But then I started thinking about how I take a lot for granted. How there are people who can't carry a tune or sing the tenor line when it strikes their fancy or play a fun intermediate piano piece with their intermediate piano skills or even experience the simple joy of spotting typos (a recent favorite was "[my son was] memorized by the show. Defiantly his first [ballet] experience." --My mirth was not malicious, I swear, but this totally put a smile on my face).
Something I cannot do that others take for granted is to move in a graceful or pleasant manner. I'm not talking all-out ballet here--even a simple sway, shoulder wiggle, or head bob to the beat completely eludes me. A couple days ago, I was doing dishes and rocking out to some Christmas music. I saw Jay out of the corner of my eye, and I turned to see him watching me, a huge grin on his face.
"I like watching you move," he said.
"Creepy," I said.
Seriously, in GRE terms, Lindsay is to dancing as tone deaf is to singing (Lindsay : dancing :: tone deaf : singing).
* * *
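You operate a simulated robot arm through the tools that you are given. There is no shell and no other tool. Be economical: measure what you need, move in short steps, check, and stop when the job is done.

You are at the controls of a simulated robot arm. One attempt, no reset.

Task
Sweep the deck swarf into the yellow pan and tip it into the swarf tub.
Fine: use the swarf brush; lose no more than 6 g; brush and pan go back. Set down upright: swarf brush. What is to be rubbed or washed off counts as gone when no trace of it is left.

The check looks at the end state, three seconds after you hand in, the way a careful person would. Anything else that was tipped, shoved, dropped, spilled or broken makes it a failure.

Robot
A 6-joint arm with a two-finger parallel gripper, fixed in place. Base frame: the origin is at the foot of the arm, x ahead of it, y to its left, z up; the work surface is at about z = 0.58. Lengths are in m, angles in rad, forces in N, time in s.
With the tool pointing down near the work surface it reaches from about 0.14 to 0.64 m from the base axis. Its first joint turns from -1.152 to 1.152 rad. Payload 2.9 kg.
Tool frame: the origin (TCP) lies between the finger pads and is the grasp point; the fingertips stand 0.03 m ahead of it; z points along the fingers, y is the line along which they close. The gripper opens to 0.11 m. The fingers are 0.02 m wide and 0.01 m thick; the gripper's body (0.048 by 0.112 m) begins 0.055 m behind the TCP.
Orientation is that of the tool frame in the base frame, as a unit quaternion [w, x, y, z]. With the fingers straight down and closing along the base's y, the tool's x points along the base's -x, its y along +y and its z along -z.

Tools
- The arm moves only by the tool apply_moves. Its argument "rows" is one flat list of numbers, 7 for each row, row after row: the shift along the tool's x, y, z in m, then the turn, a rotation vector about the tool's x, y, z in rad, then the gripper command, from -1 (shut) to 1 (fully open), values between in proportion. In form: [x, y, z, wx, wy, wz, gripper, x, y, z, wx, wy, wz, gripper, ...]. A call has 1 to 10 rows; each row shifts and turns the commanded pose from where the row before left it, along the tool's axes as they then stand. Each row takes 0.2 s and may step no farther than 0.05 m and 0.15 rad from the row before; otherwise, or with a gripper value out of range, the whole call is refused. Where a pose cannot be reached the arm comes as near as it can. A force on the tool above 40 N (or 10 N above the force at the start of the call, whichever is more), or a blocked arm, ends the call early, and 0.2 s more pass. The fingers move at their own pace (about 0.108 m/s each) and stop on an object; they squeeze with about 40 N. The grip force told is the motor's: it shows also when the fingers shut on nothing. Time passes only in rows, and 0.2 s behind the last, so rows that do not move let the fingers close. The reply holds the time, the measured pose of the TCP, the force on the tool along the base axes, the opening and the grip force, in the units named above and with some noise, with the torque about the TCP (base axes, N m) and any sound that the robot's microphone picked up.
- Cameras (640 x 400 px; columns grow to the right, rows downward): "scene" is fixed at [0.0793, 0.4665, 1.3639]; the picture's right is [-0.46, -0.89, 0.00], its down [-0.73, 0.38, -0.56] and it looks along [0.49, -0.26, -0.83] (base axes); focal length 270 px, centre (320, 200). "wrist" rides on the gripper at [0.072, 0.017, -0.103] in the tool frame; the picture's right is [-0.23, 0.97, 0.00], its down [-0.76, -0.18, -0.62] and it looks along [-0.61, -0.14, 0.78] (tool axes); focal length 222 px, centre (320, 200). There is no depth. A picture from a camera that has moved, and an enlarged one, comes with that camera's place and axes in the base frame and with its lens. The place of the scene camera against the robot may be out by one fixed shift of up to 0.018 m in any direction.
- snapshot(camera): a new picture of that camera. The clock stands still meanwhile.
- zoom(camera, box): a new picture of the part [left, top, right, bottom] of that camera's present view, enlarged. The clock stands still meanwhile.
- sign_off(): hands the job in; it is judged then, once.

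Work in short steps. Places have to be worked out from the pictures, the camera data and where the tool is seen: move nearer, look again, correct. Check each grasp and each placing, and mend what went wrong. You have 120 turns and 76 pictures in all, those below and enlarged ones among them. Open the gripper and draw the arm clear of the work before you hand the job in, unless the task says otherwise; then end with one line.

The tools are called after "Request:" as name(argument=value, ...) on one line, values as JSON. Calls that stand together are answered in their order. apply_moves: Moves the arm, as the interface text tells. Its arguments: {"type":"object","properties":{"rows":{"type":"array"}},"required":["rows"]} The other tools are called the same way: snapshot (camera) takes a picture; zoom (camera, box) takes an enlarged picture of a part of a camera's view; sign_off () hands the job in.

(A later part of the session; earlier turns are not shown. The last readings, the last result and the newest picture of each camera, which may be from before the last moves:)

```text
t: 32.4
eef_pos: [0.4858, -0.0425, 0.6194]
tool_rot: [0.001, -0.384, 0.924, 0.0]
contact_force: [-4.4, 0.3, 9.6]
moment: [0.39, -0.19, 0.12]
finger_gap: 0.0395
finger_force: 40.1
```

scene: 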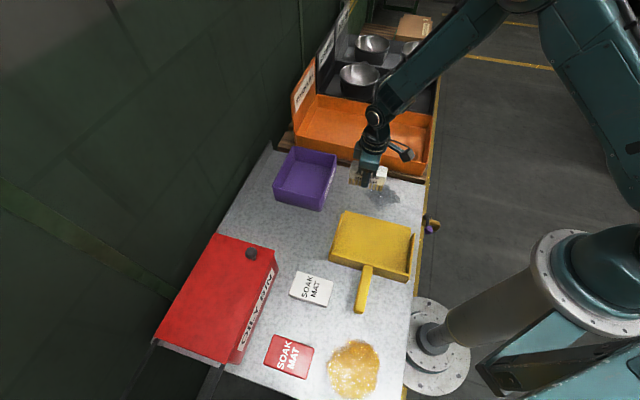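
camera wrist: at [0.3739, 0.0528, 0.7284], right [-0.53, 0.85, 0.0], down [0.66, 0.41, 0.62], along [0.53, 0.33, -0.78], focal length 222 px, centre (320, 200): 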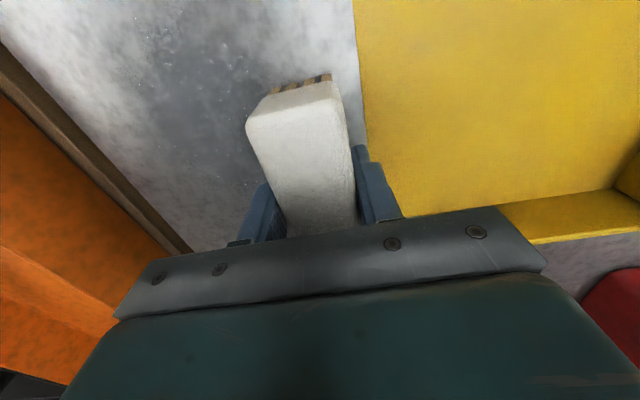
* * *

That doesn't stop me from prancing around the living room every once in a while, though.
I also can't visualize things, design, manipulate shapes in my head, drive without getting lost, maintain things (a clean room, my toenails, etc.), or organize (in a concrete or abstract sense) to save my life.
It's easy to compare ourselves to others' areas of relative strength (why do we do that?), and it's hard to remember or even recognize the things we do effortlessly that may prove difficult for other people. I found myself grateful today for the diversity of gifts we all have and the way they can synergistically work together for the edification of all.